Stated goal:
Check every line below for the word "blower" and copy each one that has it.

[Entries taken from a collection]

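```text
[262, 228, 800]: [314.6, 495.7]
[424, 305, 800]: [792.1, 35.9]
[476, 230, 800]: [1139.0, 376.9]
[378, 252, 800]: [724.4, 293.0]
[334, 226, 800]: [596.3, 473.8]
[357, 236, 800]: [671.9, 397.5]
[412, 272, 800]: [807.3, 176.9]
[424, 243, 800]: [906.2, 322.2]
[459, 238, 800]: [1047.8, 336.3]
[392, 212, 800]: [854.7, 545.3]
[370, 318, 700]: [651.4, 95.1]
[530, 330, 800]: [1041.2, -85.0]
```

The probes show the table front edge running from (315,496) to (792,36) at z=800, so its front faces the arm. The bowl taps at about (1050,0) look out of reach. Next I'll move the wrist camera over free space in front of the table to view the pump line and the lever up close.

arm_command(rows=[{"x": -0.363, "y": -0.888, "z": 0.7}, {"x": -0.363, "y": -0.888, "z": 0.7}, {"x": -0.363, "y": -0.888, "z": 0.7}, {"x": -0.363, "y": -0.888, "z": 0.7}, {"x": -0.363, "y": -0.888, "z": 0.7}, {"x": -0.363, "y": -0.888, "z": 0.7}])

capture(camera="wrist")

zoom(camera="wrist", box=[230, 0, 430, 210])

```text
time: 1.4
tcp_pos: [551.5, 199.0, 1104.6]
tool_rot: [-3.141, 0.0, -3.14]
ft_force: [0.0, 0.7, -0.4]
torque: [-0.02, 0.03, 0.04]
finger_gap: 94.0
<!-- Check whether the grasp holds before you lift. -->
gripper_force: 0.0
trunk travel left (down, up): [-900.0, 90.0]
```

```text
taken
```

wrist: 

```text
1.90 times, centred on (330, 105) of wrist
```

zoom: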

==

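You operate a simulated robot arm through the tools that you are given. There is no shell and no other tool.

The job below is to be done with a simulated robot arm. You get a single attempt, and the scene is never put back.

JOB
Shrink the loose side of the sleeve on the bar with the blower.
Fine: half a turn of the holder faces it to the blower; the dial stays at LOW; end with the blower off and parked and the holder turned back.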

Output for this exercise:
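Shrink the loose side of the sleeve on the bar with the blower.
Fine: half a turn of the holder faces it to the blower; the dial stays at LOW; end with the blower off and parked and the holder turned back.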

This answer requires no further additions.